The Decline of Religion and Its Influence on the Jewish Community

I teach a shabbat morning class in our synagogue, and I wrote this as an addendum to our discussion:


In light of our Shabbat morning discussion, I though I might reference some of the actual data and discussion on the decline of religion in the U.S., the rise of “nones” (those who do not affiliate with a religious group),  the decreasing number of self-identified Christians, the decreasing number of self-identifitied white Christians, the decreasing number of self-identified evangelical white Christians, and the diminishing numbers of those attending church services. I really enjoyed our session and appreciated the different points (as I always do– all of which got me to go over some materials I had not examined recently. Just take a look at the articles below for an overview.

Christian identification in the U.S. as a whole is in serious decline. Until recently, this decline was primarily taking place in mainline churches: e.g.  Episcopal, Lutheran, Methodist, Presbyterian, American Baptist, UCC (United Churches of Christ), Disciples of Christ, as well as Catholic. Mainline churches are still declining at a faster rate than evangelical churches. But now the decline has started hitting Evangelical churches, particularly white ones: Southern Baptist, Assemblies of God, Church of Christ, and non-denominational. In 1988, white evangelical Christians comprised 22% of the U.S. population. In 2006, that number hit 23%. In 2015, that number was 17% and is probably at 16% by now—amounting to almost a 30% decline. The speed of this decline will accelerate as scores of millennials leave churches.

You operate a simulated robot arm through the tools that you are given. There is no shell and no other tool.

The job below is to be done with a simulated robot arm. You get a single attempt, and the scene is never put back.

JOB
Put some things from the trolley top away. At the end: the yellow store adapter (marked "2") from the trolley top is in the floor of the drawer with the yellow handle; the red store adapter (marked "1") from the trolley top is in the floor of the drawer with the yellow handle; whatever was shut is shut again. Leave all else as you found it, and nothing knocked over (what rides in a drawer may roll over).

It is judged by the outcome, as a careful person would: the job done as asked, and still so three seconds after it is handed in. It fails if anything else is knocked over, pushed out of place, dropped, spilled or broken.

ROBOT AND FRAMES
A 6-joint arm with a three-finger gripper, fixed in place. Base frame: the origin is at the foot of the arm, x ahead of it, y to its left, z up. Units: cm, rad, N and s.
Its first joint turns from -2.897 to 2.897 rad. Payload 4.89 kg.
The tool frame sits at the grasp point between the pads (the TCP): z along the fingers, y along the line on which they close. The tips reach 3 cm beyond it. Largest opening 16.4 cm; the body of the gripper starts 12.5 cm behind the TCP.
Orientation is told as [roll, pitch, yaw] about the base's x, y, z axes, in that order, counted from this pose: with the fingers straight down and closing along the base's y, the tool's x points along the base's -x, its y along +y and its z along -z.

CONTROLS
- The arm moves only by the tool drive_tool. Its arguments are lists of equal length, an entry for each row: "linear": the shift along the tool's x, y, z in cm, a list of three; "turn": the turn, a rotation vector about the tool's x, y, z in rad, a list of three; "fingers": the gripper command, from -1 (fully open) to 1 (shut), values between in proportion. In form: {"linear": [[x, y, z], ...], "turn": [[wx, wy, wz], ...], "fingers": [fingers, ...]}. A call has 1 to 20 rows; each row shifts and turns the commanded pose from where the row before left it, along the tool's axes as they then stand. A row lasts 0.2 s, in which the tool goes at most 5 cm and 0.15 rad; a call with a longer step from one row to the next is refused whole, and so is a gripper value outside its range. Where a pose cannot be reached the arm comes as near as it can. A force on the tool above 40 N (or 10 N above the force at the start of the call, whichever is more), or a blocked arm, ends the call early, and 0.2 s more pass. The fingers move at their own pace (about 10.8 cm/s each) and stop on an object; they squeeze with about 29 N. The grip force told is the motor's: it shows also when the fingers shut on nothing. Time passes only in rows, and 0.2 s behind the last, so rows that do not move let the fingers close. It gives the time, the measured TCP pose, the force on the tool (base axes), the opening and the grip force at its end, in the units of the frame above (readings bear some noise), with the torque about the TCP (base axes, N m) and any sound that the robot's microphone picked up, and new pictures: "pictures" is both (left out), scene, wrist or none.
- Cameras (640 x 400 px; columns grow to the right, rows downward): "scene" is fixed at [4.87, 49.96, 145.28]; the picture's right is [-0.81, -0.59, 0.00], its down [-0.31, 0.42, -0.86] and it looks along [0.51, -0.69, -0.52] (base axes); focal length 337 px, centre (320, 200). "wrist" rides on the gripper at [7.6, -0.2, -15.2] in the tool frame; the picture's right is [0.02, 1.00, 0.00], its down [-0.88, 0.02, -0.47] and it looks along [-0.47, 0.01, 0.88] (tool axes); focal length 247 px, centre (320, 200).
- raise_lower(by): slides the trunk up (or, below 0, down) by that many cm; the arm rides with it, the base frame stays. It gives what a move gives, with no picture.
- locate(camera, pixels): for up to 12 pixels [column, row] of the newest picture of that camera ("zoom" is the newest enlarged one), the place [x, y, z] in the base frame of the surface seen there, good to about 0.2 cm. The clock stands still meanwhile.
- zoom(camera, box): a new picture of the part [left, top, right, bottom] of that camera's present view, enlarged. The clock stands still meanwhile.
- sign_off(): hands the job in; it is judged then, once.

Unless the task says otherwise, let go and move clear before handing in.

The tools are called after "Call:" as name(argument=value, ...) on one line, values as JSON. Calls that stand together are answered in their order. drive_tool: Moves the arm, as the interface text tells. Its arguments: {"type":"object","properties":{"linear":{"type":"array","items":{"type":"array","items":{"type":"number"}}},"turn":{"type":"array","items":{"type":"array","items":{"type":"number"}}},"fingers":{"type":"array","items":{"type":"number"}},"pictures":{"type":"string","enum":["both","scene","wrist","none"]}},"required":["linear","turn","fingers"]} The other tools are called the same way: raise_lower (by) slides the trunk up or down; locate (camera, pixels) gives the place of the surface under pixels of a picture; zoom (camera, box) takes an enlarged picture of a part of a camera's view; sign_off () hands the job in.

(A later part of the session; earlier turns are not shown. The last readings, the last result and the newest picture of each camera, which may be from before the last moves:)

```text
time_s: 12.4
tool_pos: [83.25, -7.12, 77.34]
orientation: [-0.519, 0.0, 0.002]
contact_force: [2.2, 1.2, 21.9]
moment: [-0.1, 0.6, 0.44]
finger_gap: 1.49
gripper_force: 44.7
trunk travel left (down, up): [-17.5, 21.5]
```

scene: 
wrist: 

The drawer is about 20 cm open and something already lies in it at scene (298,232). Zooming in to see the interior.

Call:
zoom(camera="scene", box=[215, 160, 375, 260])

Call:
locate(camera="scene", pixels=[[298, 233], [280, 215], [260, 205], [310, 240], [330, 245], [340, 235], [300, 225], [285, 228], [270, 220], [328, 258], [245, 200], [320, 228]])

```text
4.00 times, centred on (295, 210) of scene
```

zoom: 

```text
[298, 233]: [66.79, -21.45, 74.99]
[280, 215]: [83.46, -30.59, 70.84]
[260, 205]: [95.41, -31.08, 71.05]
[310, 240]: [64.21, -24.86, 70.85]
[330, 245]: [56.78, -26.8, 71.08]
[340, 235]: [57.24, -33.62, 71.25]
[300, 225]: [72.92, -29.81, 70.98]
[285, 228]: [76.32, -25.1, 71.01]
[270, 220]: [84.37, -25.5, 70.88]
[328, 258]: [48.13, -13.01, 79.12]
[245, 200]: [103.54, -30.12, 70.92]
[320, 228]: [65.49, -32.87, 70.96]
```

Megachurches are struggling as well. I can’t speak specifically about Southland, but megachurch attendance as a whole is well down (as you will see in some of the articles below). There’s virtually no way that membership in megachurches is holding steady (which is the best they could claim), because you can’t increase your numbers while the overall pool is in sharp decline. It’s only possible if you fudge the numbers, which, of course, many institutions do. For Christians (unlike for Jews), attendance is the most important factor in determining membership. And that number is clearly in decline in most churches, especially mega-churches. Smaller evangelical churches have much higher levels of commitment/attendance than mega-churches.  In that world, you will find many complaints that mega-churches are shrinking the numbers of those attending small churches, while at the same time megachurches are seeing a substantial drop-off in church attendance. Many evangelicals see mega-churches as places where those who have little commitment go because they can hide there. While mega-churches may offer wonderful amenities, numerous affinity groups, lots of excitement, and good social fellowship, mega-churches are certainly not stemming the overall decline in Christian self-idenitification or in evangelical Christian self-identification.

White Christianity is aging at a rapid rate. At the same time, millennials are leaving churches—both mainline and evangelical. Churches as a whole have not figured out how to attract young people.

Jewish self-identification is doing relatively better, as far as I can tell, but not synagogue attendance which is in decline. In terms of congregational life, Jews many of the same issues as Christians  Jews do not, however, define identity in terms of synagogue attendance, but have other markers. This gives us a distinct advantage over Christians who do not really see themselves as a *people* or as a culture. Other religious groups such as Buddhism and Islam are growing, though they are a tiny percentage of the U.S. population.

I’m not convinced that all this means the end of religion and certainly not of spirituality. Many who identify as “nones” have a spiritual outlook, but do not wish to affiliate with an organized religious movement. In the U.S. religious people follow the tradition of group identification through voluntary associations known as congregations. Congregations are one form of voluntary association that also includes garden clubs, rotary clubs, lions clubs, Masons, political parties, bridge clubs, farming associations, entrepreneur associations, bowling leagues, book clubs, PTAs, and so on. I apologize for having forgotten some key group. Robert Putnam and others have written about the decline of voluntary associations in the U.S., including the U.S., and this in turn has affected congregational life.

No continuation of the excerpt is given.